• [DIRECTIONS FOR THIS TASK] Where a line in the listing contains the string "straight", copy that line out.
BEGIN DATA PROVIDED
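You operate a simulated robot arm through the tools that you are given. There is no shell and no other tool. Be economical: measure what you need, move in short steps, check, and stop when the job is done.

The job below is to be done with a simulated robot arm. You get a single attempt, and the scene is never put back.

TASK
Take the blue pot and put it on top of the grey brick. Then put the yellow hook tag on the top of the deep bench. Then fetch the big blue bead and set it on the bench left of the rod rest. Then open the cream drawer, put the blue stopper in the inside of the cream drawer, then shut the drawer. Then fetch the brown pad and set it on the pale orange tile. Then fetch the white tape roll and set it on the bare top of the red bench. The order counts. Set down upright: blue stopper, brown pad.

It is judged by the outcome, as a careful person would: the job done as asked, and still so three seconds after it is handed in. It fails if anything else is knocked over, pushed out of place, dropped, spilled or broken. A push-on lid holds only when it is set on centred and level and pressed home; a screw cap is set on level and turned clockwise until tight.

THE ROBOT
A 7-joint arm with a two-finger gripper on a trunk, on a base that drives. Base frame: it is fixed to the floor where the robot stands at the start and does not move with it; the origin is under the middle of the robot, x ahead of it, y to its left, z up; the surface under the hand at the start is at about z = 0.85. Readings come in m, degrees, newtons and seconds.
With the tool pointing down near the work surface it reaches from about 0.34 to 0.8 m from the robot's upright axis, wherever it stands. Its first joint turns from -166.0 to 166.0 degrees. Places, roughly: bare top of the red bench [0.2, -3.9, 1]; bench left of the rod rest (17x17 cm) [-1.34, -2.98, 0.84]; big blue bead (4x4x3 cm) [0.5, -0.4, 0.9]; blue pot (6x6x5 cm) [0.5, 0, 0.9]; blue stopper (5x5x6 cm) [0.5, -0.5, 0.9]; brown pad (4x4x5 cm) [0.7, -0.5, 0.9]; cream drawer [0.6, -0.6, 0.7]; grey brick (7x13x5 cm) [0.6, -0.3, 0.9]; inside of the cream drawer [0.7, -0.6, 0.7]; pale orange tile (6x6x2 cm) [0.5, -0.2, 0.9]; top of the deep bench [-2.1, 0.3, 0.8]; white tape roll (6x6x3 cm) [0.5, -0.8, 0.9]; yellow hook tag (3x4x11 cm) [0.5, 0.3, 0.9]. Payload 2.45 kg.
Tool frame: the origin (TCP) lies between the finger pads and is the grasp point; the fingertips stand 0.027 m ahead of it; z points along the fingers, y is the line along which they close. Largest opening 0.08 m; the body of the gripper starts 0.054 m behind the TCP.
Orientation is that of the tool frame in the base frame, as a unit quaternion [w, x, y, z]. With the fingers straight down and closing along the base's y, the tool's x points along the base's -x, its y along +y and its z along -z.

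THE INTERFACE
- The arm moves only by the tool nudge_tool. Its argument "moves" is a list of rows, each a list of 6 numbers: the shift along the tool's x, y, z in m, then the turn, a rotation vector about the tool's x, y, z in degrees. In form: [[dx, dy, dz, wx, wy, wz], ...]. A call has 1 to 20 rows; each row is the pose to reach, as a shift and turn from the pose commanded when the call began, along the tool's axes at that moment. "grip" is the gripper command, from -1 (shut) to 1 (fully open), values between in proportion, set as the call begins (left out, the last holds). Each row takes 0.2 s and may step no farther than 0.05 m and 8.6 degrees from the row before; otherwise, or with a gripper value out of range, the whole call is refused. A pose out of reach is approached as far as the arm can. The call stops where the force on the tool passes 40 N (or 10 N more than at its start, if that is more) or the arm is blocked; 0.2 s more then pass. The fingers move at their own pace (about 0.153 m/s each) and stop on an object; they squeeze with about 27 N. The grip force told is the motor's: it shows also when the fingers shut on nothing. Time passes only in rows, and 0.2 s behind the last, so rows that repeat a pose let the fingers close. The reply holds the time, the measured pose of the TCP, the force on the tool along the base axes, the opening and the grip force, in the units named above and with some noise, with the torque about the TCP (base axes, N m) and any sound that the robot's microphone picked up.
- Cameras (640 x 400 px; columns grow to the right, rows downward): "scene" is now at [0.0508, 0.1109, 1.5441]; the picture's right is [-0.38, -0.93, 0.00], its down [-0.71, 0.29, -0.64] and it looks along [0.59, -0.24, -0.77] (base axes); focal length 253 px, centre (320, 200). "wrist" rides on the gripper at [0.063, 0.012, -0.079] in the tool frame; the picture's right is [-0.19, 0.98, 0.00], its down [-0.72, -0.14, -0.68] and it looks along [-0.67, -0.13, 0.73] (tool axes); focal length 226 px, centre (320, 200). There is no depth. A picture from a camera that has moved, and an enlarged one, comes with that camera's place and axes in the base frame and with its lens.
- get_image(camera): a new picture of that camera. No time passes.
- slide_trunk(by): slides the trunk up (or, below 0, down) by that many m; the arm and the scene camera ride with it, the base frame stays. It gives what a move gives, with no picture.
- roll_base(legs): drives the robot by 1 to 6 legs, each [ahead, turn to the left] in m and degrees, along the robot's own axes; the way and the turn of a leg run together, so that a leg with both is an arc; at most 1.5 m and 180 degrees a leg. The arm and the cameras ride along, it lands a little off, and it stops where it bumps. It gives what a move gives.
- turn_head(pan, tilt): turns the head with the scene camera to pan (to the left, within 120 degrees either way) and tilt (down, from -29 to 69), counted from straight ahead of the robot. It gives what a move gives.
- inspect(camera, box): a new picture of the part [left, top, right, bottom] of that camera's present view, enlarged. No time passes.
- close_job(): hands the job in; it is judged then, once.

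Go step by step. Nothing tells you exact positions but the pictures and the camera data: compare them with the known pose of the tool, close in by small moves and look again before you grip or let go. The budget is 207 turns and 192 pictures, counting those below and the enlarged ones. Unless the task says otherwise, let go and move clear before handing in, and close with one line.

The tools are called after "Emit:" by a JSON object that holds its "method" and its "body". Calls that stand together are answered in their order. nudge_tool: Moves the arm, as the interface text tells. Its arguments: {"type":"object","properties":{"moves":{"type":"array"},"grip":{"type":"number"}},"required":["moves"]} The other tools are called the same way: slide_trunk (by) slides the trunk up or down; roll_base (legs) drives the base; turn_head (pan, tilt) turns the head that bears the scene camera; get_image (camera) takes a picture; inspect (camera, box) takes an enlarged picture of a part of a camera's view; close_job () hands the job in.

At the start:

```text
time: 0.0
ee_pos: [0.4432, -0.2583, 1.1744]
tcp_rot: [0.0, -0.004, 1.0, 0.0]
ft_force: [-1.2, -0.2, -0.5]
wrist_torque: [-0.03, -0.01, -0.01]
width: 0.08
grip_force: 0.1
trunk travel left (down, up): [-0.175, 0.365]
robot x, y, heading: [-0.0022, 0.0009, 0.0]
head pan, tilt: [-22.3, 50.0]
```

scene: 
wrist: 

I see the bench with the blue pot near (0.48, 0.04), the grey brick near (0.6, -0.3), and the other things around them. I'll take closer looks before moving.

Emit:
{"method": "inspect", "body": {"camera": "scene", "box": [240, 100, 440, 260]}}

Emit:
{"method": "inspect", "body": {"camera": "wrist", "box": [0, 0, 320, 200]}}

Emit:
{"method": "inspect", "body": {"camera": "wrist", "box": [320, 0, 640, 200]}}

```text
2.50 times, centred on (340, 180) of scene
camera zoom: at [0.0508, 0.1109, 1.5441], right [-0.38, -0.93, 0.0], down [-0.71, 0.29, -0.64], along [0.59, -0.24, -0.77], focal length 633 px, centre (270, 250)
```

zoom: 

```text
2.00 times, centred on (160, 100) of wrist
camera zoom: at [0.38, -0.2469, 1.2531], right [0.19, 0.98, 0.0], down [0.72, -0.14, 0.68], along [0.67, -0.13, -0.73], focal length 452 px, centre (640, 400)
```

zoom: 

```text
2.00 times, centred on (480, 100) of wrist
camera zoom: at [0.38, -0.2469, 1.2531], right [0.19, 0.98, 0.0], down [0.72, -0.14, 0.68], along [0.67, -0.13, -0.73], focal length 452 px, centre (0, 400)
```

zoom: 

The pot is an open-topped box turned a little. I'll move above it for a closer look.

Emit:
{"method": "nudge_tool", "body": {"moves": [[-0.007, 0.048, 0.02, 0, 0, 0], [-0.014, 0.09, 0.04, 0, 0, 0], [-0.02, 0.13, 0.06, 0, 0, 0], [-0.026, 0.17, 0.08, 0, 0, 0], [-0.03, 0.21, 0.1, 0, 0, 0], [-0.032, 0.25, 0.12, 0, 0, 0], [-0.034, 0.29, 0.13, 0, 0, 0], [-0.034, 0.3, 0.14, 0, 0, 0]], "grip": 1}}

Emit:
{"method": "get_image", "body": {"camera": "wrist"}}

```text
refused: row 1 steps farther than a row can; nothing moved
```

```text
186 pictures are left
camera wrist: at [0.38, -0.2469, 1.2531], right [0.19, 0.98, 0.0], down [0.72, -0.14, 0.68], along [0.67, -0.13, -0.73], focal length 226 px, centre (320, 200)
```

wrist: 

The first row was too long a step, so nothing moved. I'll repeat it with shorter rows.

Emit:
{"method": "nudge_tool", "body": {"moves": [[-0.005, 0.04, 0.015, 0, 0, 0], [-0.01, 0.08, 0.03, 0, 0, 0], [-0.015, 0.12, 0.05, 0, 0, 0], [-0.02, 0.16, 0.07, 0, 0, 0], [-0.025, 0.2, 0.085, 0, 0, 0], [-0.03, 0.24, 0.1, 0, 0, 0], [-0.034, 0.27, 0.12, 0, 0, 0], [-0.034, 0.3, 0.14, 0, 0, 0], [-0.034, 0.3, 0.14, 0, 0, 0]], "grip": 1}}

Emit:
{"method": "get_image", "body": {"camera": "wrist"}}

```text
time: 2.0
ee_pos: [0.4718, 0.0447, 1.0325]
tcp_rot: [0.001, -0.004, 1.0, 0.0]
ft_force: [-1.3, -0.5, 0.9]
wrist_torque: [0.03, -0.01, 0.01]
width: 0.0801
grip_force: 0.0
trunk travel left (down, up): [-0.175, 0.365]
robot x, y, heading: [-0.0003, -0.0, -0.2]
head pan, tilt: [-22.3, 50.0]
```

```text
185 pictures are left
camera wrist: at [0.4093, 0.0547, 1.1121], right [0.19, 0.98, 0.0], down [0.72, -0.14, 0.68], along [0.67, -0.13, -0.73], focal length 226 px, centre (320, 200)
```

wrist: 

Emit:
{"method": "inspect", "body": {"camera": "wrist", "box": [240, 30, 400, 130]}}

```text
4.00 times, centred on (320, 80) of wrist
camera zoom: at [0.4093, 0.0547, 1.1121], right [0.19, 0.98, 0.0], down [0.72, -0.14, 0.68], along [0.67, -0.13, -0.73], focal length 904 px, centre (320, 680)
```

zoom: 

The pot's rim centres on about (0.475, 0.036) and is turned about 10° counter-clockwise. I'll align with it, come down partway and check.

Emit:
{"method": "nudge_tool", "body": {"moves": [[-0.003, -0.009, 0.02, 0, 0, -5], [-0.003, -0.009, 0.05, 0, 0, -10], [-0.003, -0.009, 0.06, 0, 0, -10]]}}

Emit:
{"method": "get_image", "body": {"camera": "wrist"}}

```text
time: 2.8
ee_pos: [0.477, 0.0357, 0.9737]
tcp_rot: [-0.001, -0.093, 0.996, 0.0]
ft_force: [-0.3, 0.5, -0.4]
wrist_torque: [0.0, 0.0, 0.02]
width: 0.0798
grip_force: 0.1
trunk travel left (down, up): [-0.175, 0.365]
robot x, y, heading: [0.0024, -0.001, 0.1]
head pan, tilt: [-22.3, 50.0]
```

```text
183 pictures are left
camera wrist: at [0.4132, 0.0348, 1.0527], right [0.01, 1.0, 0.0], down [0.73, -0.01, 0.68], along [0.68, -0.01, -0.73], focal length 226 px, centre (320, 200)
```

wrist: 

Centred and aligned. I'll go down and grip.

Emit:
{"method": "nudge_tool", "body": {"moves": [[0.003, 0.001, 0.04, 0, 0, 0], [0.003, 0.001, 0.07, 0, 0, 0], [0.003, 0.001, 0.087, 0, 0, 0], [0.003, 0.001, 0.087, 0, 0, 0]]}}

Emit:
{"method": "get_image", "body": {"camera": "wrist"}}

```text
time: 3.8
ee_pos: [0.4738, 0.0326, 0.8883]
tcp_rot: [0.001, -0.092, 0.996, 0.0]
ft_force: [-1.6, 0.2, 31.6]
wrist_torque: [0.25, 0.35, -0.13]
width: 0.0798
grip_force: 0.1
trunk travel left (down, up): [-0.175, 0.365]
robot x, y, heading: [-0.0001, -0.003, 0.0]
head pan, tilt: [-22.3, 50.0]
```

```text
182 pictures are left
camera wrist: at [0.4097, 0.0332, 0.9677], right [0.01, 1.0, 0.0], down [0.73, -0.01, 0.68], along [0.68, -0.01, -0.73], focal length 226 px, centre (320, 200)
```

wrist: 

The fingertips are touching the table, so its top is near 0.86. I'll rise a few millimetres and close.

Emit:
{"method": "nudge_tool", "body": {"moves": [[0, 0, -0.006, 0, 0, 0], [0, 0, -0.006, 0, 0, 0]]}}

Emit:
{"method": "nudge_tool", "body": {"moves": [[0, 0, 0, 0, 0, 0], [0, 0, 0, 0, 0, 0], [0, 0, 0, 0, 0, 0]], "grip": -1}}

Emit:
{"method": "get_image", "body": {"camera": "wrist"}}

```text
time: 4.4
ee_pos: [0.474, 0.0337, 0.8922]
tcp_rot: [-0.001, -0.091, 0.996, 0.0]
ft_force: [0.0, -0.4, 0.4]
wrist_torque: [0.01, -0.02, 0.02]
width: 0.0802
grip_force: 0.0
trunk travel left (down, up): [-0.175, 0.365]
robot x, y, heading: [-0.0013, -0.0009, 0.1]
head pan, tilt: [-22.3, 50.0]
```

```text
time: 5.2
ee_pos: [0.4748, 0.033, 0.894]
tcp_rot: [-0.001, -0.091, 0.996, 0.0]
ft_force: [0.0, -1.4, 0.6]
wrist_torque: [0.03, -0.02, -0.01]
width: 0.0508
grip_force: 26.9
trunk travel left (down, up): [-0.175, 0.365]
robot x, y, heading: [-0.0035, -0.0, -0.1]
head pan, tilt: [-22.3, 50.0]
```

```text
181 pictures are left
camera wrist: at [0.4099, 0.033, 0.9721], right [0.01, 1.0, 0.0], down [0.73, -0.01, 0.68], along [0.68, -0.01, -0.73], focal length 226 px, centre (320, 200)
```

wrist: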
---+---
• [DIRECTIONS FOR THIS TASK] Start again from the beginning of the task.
END DATA PROVIDED
• [RESULT FOR THIS EXERCISE]
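Orientation is that of the tool frame in the base frame, as a unit quaternion [w, x, y, z]. With the fingers straight down and closing along the base's y, the tool's x points along the base's -x, its y along +y and its z along -z.
- turn_head(pan, tilt): turns the head with the scene camera to pan (to the left, within 120 degrees either way) and tilt (down, from -29 to 69), counted from straight ahead of the robot. It gives what a move gives.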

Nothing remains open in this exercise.